Ever wonder what those terms mean?

Support - Over time, a stock tends to become attractive to investors at specific prices. When a stock starts to decline to one of these prices, investors tend to come in and purchase the stock, thereby halting its decline. When more buyers come in and outnumber the sellers, the price of the stock tends to go up. This point at which the buyers start to come in and the sellers are becoming outnumbered is called "support."

Resistance - When stocks go up, they tend to reach a point where investors think they are overvalued and sellers of the stock outnumber buyers. This causes the price of the stock to stop dead in its tracks. It can't go higher because there are no buyers. This point is called resistance.

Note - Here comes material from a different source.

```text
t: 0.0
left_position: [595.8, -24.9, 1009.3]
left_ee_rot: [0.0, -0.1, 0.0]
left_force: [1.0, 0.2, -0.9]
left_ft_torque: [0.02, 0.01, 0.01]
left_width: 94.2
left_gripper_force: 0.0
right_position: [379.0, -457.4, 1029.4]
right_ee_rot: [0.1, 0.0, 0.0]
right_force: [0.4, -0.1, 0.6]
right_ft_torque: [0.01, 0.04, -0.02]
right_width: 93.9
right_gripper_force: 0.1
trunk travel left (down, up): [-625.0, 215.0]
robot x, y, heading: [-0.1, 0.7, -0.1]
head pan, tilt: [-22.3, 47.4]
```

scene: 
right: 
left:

Head and Shoulders - The pattern is typically characterized by one intermediate top (left shoulder), followed by a second top higher than the previous top (head), and a third rally which fails to exceed the head (right shoulder). The neckline is drawn connecting the reaction lows (support). The pattern is completed when prices break below the neckline and the sell signal is given.

Reverse Head and Shoulders - This is the same pattern as a head and shoulders excepted it's turned upside down and indicates a trend change from down to up. A buy signal is given when prices carry up through the neckline.

Double Top - This is formed when a stock advances to a certain price level only to retreat from that level, and then rally again back to that level. The up moves are accompanied by high volume and the recession from the top comes on receding volume.